Offshore gas developments in the 1980s and 1990s typically involved cooling, water removal and dehydration on a fixed platform. As the industry moved into deeper water, the flow assurance and processing challenges have greatly broadened; however, many highly preferred processing options, which have been available on topsides facilities, remain unavailable subsea. The result has been an over-reliance on glycol injection, with very significant, but often unrecognised, challenges and large cost implications. Despite being immersed in cool seawater, accurate control of hydrocarbon temperature subsea is not presently available. The dangers from excessive cooling, leading to wax and hydrate formation, mean that cooling without temperature control (passive cooling) is not acceptable. Accurate, temperature controlled, subsea cooling technology combined with separation opens up an entirely new category of flow assurance solutions and advanced subsea processing opportunities, with enormous potential benefits. FLNG pre-processing, deepwater hub developments and even dry single phase export are all possible. Combined with subsea compression, the requirement to bring gas to surface is eliminated completely. The avoidance of gas to surface and the huge facility sizes and cost this entails opens the way for dramatically lower cost gas developments, necessary for Australia to remain competitive in today’s world.

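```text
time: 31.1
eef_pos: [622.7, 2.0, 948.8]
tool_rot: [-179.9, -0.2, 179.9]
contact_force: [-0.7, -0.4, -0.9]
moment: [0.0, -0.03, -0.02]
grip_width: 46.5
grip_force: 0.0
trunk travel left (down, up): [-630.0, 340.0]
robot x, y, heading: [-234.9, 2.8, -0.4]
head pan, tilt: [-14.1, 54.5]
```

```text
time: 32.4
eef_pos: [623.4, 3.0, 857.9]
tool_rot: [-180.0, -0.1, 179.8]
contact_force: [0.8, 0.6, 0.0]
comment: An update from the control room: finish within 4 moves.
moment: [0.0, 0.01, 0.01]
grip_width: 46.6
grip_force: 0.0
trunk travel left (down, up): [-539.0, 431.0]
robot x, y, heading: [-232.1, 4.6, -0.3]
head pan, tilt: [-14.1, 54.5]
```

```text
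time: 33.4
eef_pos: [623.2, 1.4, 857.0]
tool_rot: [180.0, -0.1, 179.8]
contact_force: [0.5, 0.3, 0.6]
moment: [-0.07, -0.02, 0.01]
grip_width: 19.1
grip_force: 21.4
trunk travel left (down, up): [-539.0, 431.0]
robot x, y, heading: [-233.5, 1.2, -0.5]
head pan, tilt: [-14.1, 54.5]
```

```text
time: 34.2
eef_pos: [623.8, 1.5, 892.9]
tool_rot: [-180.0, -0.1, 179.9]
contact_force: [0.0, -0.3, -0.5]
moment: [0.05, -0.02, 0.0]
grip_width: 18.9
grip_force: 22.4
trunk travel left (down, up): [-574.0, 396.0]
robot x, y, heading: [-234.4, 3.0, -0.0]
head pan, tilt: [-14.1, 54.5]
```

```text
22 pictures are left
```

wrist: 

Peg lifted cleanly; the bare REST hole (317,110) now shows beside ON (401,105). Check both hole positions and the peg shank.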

Richard has thirty years’ experience in the international oil and gas industry. He began his career in the mid-1980s with Esso-BHP on the Bass Strait Fields in Australia. After, he moved to the UK, where he worked for BP, BG, Brown & Root, and Granherne-KBR.

Richard returned to Australia in 2001 where he commenced work with Woodside.

In February 2011, Richard started his own consulting company, Rasmax Consultants, before joining Fluor in his present position as Front End Business Study Manager in September 2012.

Richard has been heavily involved in flow assurance from its beginning, working on flow assurance designs for the Kerr-McGee Gryphon FPSO in the early 1990s, and subsequently on the BP Cyrus subsea pipeline bundle tie-back to the BP Andrew platform. Richard played a significant role in establishing and maturing the flow assurance discipline at Woodside, and in 2004, he was appointed Woodside’s first flow assurance discipline coordinator. Together with WA-ERA, he organized one of the first flow assurance courses in Perth in 2004.

Richard has earned master degrees in chemical engineering and business.